The show’s creator, Lauren Gussis had attempted to explain why the initial criticisms were wrong and that the people who were protesting were protesting the trailer which is “a different piece of art than the show.” She asked them to give the show a chance and see everything within context. Well, people have and are reporting that the show does not live up the satirical promises that Gussis claimed were in the text.

Before getting into the feedback from reviewers lemme just say this: Gussis and others may have had the best of intentions in writing this series. They may have had their own body issues that came into play when creating this series. That is valid. However, just because you call something satire doesn’t mean that it doesn’t have some responsibility about how it presents its message to the public.

Carrie Wittmer from Business Insider said this about the series:

It thinks it is making a point about society and beauty by having its characters aggressively make the opposite point. But it doesn’t work.

To get this confusing message across, “Insatiable” uses dated clichés. It pits all its female characters against each other, makes jokes about statutory rape and molestation, and has a cast full of thin women. Characters, both male and female, constantly call women things like “crazy,” “insane,” and “b—-,” and its main character at one point calls another woman “a resting anus face of a wife.”

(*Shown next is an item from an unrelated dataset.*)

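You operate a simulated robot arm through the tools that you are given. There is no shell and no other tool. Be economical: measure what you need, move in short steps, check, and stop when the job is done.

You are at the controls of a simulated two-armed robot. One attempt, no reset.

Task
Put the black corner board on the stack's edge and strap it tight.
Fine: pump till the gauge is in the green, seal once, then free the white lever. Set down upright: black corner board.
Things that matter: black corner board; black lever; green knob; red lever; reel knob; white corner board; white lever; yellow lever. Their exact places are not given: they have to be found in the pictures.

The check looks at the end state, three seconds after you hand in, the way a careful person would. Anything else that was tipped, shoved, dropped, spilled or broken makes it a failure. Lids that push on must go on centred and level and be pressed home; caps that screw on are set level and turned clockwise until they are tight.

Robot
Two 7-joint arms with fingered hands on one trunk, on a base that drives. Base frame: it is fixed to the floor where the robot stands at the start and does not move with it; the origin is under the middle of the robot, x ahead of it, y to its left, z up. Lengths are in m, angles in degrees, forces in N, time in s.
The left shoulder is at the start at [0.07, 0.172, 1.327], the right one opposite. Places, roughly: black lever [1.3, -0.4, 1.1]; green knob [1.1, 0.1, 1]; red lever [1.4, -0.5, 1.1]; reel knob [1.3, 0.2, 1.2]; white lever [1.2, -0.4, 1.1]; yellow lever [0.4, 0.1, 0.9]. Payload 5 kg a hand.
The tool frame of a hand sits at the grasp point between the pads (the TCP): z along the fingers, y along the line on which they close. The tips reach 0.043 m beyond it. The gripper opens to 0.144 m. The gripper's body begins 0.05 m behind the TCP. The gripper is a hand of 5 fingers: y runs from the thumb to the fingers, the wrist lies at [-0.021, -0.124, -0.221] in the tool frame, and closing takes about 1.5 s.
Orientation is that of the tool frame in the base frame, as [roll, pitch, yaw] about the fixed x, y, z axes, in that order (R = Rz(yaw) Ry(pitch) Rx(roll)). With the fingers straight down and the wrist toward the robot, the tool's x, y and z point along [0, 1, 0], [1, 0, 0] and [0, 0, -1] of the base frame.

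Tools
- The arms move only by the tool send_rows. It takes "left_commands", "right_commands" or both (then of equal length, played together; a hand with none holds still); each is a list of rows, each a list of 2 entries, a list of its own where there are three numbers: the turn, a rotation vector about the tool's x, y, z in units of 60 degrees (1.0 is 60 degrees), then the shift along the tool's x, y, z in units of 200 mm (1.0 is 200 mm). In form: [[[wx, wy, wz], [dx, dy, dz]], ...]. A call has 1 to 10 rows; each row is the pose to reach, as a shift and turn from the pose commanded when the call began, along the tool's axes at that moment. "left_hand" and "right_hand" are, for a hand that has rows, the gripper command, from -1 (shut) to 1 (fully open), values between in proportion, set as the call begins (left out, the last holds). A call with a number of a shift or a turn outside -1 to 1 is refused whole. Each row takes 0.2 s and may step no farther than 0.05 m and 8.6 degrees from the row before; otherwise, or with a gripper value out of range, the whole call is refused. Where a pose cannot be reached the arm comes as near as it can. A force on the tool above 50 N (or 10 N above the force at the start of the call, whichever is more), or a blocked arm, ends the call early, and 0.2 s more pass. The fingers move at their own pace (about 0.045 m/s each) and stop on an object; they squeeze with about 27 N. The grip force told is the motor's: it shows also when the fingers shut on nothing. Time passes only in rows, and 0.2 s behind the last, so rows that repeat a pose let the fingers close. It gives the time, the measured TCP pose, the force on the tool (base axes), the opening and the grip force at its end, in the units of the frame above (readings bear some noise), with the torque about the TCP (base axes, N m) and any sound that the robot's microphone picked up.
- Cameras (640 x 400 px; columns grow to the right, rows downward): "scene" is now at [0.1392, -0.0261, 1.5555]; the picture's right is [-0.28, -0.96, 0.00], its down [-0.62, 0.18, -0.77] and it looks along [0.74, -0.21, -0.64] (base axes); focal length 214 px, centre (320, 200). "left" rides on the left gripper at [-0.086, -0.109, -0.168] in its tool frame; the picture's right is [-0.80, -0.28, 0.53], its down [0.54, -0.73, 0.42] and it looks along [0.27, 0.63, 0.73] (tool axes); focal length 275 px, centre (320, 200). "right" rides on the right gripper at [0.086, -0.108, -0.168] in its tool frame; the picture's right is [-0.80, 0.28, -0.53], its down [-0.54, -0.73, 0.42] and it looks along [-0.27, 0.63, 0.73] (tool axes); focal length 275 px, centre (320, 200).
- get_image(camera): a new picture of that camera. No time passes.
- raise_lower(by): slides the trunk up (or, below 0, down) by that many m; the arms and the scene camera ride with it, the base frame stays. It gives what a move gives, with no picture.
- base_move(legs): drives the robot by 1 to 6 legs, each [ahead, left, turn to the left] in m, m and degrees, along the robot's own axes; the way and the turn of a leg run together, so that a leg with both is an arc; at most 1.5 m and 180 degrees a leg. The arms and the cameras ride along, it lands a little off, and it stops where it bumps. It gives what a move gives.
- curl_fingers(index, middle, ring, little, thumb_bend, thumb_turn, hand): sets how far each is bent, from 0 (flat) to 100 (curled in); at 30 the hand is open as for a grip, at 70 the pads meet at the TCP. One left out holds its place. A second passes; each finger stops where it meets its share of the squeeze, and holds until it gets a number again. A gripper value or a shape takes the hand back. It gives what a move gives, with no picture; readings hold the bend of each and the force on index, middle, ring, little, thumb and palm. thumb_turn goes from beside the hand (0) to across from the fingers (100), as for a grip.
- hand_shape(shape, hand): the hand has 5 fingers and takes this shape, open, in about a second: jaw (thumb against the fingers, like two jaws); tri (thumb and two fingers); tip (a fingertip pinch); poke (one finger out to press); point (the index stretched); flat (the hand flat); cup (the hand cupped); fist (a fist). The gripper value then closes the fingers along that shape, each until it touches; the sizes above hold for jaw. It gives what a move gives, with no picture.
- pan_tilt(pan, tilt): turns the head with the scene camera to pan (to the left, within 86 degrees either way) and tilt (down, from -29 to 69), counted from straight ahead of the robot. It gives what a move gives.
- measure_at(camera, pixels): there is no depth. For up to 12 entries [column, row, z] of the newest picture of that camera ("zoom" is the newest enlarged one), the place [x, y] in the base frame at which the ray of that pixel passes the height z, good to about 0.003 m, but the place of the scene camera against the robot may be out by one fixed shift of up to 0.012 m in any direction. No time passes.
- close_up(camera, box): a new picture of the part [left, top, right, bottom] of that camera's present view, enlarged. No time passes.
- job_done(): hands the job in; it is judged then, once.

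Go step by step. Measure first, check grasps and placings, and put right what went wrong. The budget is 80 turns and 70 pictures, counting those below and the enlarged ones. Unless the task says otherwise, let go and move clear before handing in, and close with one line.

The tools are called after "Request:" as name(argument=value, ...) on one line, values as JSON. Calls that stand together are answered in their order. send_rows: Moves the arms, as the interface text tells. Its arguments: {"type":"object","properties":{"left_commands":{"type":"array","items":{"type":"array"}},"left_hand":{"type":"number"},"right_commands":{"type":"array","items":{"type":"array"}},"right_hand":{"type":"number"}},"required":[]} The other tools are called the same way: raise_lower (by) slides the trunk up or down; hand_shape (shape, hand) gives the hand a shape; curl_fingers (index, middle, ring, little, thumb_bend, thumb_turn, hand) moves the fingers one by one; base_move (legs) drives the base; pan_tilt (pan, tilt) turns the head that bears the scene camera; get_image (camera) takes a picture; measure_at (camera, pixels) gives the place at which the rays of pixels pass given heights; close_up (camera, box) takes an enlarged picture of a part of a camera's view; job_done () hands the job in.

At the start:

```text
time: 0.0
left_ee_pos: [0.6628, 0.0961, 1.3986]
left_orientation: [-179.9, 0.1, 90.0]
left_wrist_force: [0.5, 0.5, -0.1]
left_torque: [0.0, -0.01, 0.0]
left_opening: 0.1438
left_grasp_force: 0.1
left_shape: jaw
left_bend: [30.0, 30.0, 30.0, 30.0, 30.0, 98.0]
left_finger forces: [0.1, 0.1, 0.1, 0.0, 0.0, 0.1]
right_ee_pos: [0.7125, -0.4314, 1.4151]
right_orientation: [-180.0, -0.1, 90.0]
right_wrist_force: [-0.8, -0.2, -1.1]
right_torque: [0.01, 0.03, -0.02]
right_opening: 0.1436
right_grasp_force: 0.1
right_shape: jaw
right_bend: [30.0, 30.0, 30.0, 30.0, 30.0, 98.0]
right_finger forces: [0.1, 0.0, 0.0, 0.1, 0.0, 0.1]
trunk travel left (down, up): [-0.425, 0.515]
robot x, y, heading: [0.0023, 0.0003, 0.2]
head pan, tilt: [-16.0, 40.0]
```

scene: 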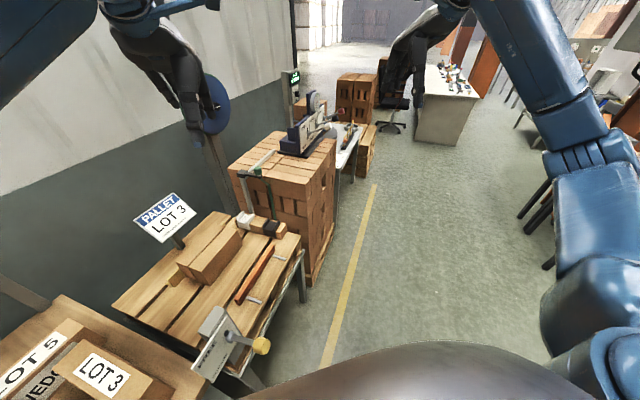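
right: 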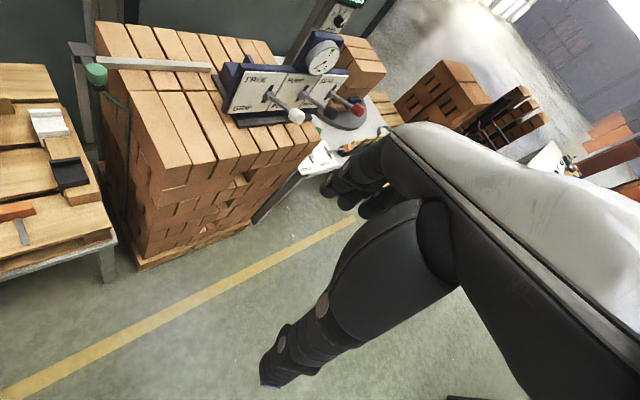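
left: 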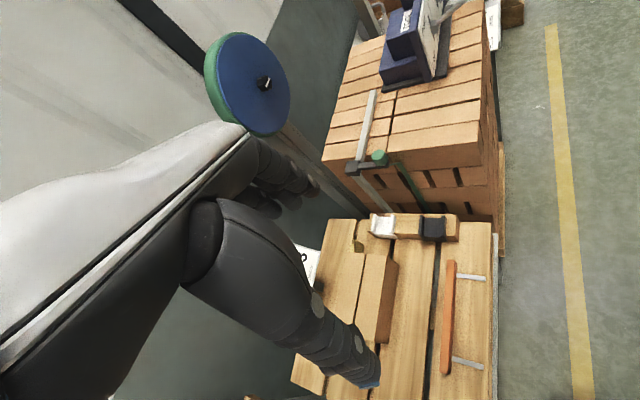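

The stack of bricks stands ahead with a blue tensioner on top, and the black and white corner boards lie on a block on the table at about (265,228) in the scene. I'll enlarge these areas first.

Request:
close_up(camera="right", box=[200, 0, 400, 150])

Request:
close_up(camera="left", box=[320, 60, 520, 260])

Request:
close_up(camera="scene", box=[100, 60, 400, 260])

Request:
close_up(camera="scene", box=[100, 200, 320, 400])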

But none of this leads to anything, or makes any poignant point.

Fun. When it comes to main character Patty’s relationship with her weight Wittmer says, “Patty’s history with her weight is pretty much erased. It seems to be used solely as a reminder that this show is inclusive because its main character used to be fat. […] This is not a show about someone who gets back at bullies; it is about a hot teenager who lusts after an adult man, and about a bunch of people who are horrible to each other.”

So it’s not even the Carrie 2: The Rage teen drama that it could have been. Although apparently there is quite a bit of murder?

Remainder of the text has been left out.